__Page__.
----------

A
four-country African study of mothers with HIV giving birth in 2007 and
2008
has shown that up to half of children exposed to HIV during pregnancy
and
childbirth did not receive nevirapine to prevent HIV infection at
the time of delivery.
Younger
mothers and those who made fewer visits to the health facility before
giving
birth were significantly less likely to have taken a dose of nevirapine,
and
their infants were less likely to have received a dose of nevirapine
after
birth, according to results of a study published on 18 July in the Journal
of
the American Medical Association to coincide with the opening day
of the Eighteenth International AIDS Conference in Vienna.
Calls for a
greater effort to employ proven interventions in the prevention of
mother-to-child transmission are prominent at this year’s International
AIDS Conference.
“The
virtual elimination of mother-to-child transmission by 2015 is
sacrosanct,”
said Michel Sidibé, Executive Director of UNAIDS, in his plenary address
to the
conference.
Speaking at
the Children First conference preceding the AIDS conference, UNICEF’s
HIV &
AIDS chief said: “In 2010 the stars are aligned for the elimination of
vertical transmission. We can see the pathway to make this happen by
2015. The
question is, how do we get systems to work together, how do we get
programmes
to talk to each other?”

----------

__Information provided__.
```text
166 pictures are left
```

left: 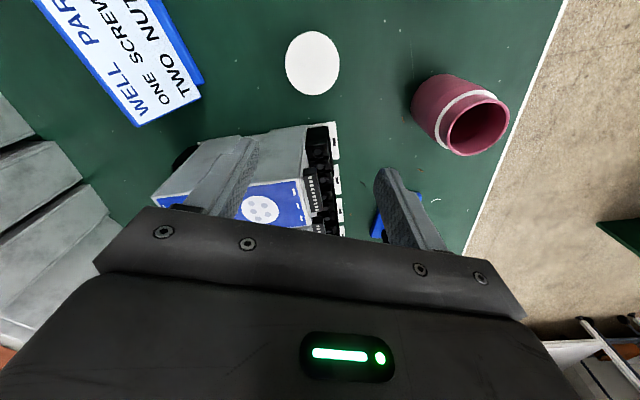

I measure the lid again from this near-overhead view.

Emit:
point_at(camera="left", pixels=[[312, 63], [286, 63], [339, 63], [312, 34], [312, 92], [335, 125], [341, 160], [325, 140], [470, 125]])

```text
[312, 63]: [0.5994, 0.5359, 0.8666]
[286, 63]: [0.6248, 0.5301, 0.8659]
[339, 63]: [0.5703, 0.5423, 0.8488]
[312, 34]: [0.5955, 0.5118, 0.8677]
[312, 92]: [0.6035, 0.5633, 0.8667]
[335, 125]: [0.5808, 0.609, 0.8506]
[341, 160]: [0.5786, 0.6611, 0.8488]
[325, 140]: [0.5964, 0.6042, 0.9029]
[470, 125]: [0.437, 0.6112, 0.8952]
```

----------

__The tasks__.
1. Show the exact text of the page starting from "Calls for a" and stopping at the end of "AIDS Conference.".
2. Produce the text that comes next in the page.

__Answers to the problems__.
1.
Calls for a
greater effort to employ proven interventions in the prevention of
mother-to-child transmission are prominent at this year’s International
AIDS Conference.

2.
Experts
believe that vertical transmission – transmission of HIV from mother to
child
during pregnancy, delivery or breastfeeding – could be virtually
eliminated by
2015 if national programmes are able to implement a number of key
measures:
Adopting new
WHO guidelines for prevention of mother-to-child transmission to ensure
that
the most effective regimens are being used, and moving towards earlier
antiretroviral treatment for all women who are medically eligible.
Promoting
integration
of HIV services, maternal-child health services and family planning in
order
to reduce the number of unintended pregnancies.
Prevention
of
HIV infection of women.
Comprehensive
care for families, particularly through integration of HIV into
maternal-child
health services.
However the
research presented today, carried out by Jeffrey and Elizabeth Stringer
of the
Centre for Infectious Disease Research in Zambia
and colleagues in Cameroon, Ivory Coast and South Africa, shows that
there is
still a long way to go to achieve high levels of coverage of the key
interventions.
The
researchers tested umbilical cord blood samples at delivery in 27,893
randomly-selected mother-infant pairs, of which 12% were HIV-positive.
Out of
3196 deliveries by HIV-positive mothers, mothers took nevirapine in 1845
cases,
and both mothers and infants were dosed with nevirapine in 1725 cases.
The
virtual elimination of mother-to-child transmission by 2015 is
sacrosanct, Michel Sidibé, Executive Director of UNAIDS
The average
coverage was 51%, and there were large variations between countries and
within
countries, but multivariable analysis found that location was not
significantly
associated with failed coverage of nevirapine.
Women under
30 were less likely to be covered by nevirapine prophylaxis, as were
those who
attended fewer than six antenatal clinic visits during pregnancy.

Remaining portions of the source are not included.